P&R said enough to contain the story, but not to kill it. P&R already seem to have learned enough to believe there has been no cover-up. That’s no great surprise as that term implies ‘intent to conceal,’ as opposed to ‘failure to disclose in a timely manner,’ which is the most likely explanation. This did not make the whole Q&A exercise futile – far from it. We learned the terms of reference for the review ordered by the Head of the Public Service, being undertaken by a retired lawyer from St. James’ Chambers - although it might have been better to have published these sometime ago, rather than waiting to be asked. The terms seem focussed on what happened up to the time HSC was informed, rather than why it took another 3.5 months for P&R to be brought into the picture. Consequently, Deputy Dave Mahoney asked a key question – which was ruled out of order – ‘was the Head of the Public Service one of the senior officers who knew what was going on?’ If so, that places in question the independence of the review he's commissioned. In consequence, perhaps unsurprisingly, Deputy Yvonne Burford, as President of the Scrutiny Management Committee (SMC), implied that her committee is keeping its options open, if it doesn’t believe the review has addressed and answered the key questions.
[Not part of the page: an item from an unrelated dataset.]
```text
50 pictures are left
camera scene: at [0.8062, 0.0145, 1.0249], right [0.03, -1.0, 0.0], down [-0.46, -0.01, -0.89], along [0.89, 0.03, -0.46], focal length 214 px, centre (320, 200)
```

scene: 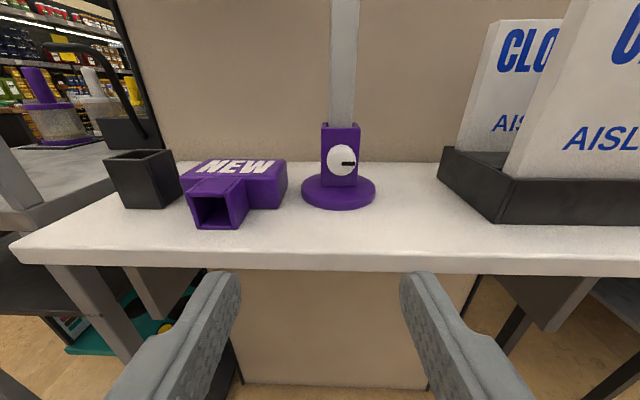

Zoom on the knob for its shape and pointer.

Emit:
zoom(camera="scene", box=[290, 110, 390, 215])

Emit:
If there is one thing that politicians like talking about, it’s ourselves. We know something about that. The opportunity to spend a whole day doing so, was too good to miss. The catalyst – this time – was another States’ Assembly & Constitution Committee (SACC) policy letter preparing for our General Election on 18th June 2025. The committee, of which I am now a member, had recommended reflating candidates’ expense limits simply to take account of inflation since 2020, which has been quite significant. This was enough to trigger a series of hair shirt election stories about how members had managed to get elected by spending tuppence ha’penny or simply by rubbing two sticks together. That was sufficient to win an amendment to freeze spending limits at the same nominal level as 2020.

With blood in the water, the sharks circled with another amendment dreamt up – literally – on the floor of the Assembly offering a suite of lower and lower alternative limits. If such limits are ever adopted, they will effectively prevent candidates reaching the electorate directly with advertising or their own printed manifestos. There will be only one, government-sponsored route, a single telephone directory size publication. Having such centralised control of how candidates can present themselves to the electorate is akin to North Korea. The organisations, such as the Vienna Commission or the Commonwealth Parliamentary Association, on whose guidance we more typically rely in planning our elections, are clear that limiting candidates to only state-sponsored routes could be restrictive and spending limits should not be so tight as to prevent candidates conducting meaningful campaigns.

No-one is proposing a US-style spending free-for-all; but neither can limits be driven by envy that some candidates might just be able to afford to spend a little bit more than others. We already have an electoral system that is – being polite – so ‘unique’ that the electorate have very little hope of knowing who on earth they are voting for. If we are not careful, we will make the whole system so mad, that we might as well abandon elections and just select names from a sorting hat, Harry Potter-style.

A compromise amendment was cobbled together that directed SACC to return by September having looked at the spending limit issue again. It’s in everyone’s interests that SACC and the States get this decision right when the matter is re-debated. Our democratic process itself is at stake.